2.2.2 The Architecture of Dense Blocks
In the UAV images of vibration dampers, due to the influence of complex backgrounds, illumination, over-exposure, different filming distances and angles, ti is difficult to accurately recognize vibration dampers. In addition, the feature extraction network uses less dimensions for each down-sampling, and will lose more feature information, resulting in insufficient target information on the feature maps of the detection layer. To solve this problem, image feature maps are reused in the feature extraction network through Dense blocks to achieve better results.

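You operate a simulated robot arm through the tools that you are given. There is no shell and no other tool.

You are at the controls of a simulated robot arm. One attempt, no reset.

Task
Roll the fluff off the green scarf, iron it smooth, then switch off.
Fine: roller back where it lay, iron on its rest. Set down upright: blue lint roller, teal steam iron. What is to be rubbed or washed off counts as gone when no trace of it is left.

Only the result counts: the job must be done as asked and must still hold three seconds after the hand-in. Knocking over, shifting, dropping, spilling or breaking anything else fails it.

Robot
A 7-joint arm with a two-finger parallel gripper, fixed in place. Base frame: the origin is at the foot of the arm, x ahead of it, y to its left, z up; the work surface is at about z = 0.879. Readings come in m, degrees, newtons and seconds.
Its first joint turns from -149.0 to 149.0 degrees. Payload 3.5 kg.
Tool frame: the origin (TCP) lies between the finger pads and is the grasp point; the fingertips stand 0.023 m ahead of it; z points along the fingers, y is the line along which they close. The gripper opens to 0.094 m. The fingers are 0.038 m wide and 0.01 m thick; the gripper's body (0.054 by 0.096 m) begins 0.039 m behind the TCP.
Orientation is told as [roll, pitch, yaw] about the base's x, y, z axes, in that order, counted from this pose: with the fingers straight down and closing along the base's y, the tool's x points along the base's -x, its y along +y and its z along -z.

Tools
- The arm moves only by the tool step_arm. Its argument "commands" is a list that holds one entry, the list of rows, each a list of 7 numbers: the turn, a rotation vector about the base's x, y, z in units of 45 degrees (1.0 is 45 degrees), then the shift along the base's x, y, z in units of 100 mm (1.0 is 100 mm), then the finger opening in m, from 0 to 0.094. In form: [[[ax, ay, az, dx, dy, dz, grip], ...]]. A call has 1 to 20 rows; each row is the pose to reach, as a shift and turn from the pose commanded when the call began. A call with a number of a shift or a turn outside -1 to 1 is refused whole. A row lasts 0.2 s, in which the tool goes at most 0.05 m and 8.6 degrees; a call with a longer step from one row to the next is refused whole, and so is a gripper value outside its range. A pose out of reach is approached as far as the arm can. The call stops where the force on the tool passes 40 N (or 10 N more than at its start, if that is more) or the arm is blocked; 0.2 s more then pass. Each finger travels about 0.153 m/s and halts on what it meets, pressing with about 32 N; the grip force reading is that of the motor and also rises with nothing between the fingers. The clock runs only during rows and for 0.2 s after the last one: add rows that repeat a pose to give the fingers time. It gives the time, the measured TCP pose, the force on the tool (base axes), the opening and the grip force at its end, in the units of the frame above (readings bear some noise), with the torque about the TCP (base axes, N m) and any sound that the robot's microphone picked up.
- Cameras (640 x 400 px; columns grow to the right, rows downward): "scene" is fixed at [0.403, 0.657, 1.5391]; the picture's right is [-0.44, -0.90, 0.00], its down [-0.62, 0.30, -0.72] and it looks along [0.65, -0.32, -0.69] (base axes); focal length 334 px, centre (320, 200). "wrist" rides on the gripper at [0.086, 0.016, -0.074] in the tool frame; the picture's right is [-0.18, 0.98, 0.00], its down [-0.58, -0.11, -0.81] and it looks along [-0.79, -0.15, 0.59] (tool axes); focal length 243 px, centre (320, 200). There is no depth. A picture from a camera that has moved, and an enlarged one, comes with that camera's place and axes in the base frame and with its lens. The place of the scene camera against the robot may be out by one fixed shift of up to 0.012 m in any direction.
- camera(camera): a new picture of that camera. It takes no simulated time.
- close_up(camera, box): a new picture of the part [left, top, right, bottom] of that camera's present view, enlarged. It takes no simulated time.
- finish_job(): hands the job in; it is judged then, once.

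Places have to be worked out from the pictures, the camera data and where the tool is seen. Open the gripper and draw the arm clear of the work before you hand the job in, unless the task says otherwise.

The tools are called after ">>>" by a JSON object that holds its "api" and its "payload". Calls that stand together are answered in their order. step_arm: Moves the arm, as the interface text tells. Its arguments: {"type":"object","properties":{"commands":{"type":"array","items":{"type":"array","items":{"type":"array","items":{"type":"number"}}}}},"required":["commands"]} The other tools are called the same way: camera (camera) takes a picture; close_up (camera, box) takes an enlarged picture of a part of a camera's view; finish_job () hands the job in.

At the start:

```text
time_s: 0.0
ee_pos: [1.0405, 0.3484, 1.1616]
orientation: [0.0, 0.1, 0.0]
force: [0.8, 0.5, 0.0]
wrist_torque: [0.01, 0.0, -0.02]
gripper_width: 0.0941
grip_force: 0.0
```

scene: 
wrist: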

Specifically, Dense-blc1 is added in front of the effective feature layers (\(52 \times 52\)) and Dense-blc2 is added in front of the effective feature layers (\(26 \times 26\)). Dense block can make the feature extraction network more compact, as shown in Fig. 6, each convolution layer can obtain the information of all previous convolution layers, that is, the Lth layer receives all the previous (L-1) layers as input, its expression is shown in Eq. (2).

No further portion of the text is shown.